My take here is that slowdown follows convention. The general convention is that when the market drops, the high end is always the one that is badly hit because people will leave this end for the lower end while those planning to enter will stop. If you look at Ikoyi in Lagos, it has taken the hardest bashing and it is taking some time to recover. However, a place like Banana Island in Ikoyi has appreciated well because it has good infrastructure. This area has recovered by about 10 percent.

It is difficult to measure the level of appreciation or recovery in terms of percentages but a place like Parkview Estate has appreciated by 10-15 percent. The same goes for Osborne Phase One and Second Avenue Extension.

Between the last quarter of 2012 and now, what has been the nature of market movement in terms of pricing and demand in both sales and rental market?

It all depends on the neighbourhood. Ikoyi, for instance, is recovering very slowly. The same with Victoria Island. The mainland and even Lekki are doing very well. Part of a project that we did recently shows that returns on investment in places like Ajegunle is huge because here landlords charge any rent they like because demand is high.

Assuming you have a group of investors looking for a viable location to move cash to, which location and segment of the property market would you advise them to invest in?

I know that the biggest gap in the real estate sector is in the low income segment. Medium income, yes, because any project below N30 million sells faster. If it is within N10-15 million, you will even sell off before you finish. But once it goes to N50-100 million, you are going to struggle to sell because the market here is thinning out. The biggest of all is the low income; here you cannot fail because the market is huge. And with what the government is doing about mortgage, by the next one to two years, mortgage will be available for low income earners.

Some developers say that why they avoid this segment of the market is because it carries higher risk and bigger challenges especially if it is for lease or rentals. How true is this?

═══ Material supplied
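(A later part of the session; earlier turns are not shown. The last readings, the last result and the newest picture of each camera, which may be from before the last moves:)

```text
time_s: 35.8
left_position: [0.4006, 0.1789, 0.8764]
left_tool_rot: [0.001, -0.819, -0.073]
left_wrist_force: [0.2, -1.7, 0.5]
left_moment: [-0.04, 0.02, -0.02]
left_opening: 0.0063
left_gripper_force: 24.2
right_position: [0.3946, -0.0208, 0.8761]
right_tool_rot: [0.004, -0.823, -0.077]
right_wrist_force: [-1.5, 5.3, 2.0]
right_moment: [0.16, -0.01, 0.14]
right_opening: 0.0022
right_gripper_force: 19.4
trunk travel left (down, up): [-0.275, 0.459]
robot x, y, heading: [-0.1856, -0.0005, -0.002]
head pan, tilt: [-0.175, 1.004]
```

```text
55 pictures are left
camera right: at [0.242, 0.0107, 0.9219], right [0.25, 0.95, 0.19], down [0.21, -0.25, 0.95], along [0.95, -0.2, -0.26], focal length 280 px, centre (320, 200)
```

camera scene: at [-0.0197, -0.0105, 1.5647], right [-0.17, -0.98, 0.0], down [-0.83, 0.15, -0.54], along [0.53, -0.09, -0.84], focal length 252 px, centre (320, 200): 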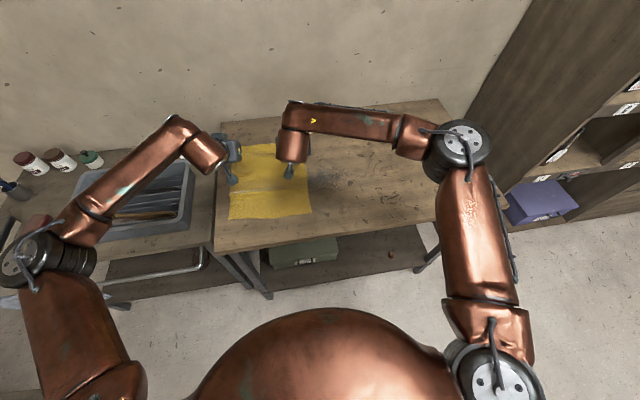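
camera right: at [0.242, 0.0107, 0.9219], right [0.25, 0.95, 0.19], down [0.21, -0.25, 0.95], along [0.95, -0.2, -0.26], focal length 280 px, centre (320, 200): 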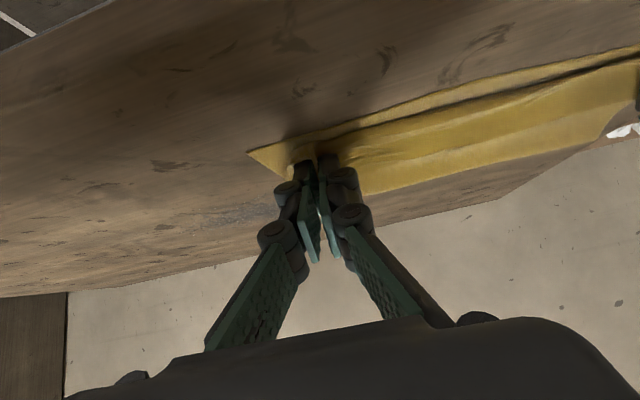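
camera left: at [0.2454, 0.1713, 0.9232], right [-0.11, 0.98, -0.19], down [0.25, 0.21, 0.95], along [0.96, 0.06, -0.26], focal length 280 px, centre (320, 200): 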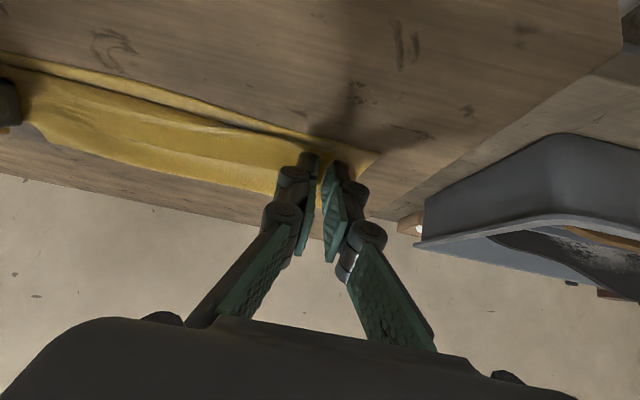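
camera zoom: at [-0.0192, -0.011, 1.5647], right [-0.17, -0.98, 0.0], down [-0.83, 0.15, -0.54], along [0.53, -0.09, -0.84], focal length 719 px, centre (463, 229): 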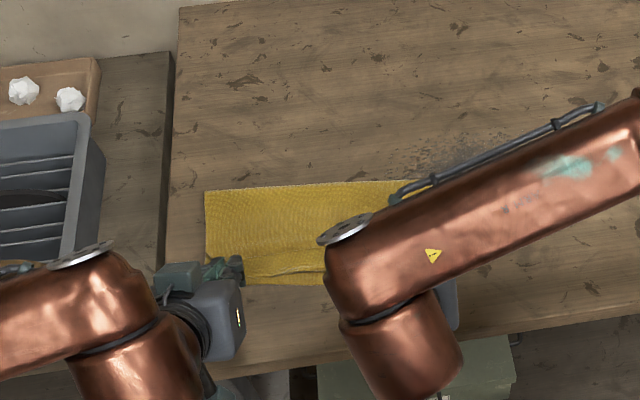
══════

Unfortunately, in this country, our laws are becoming impediment to real estate development. This may not sound populist but it is the truth. A man who is investing in housing development for rent or lease wants to be sure that at the end of the month or year, he will be able to get his rent. A situation where a developer has to be in court for many years to repossess his property following a default is not good. People shy away from that segment of the market mainly because of its peculiar problem.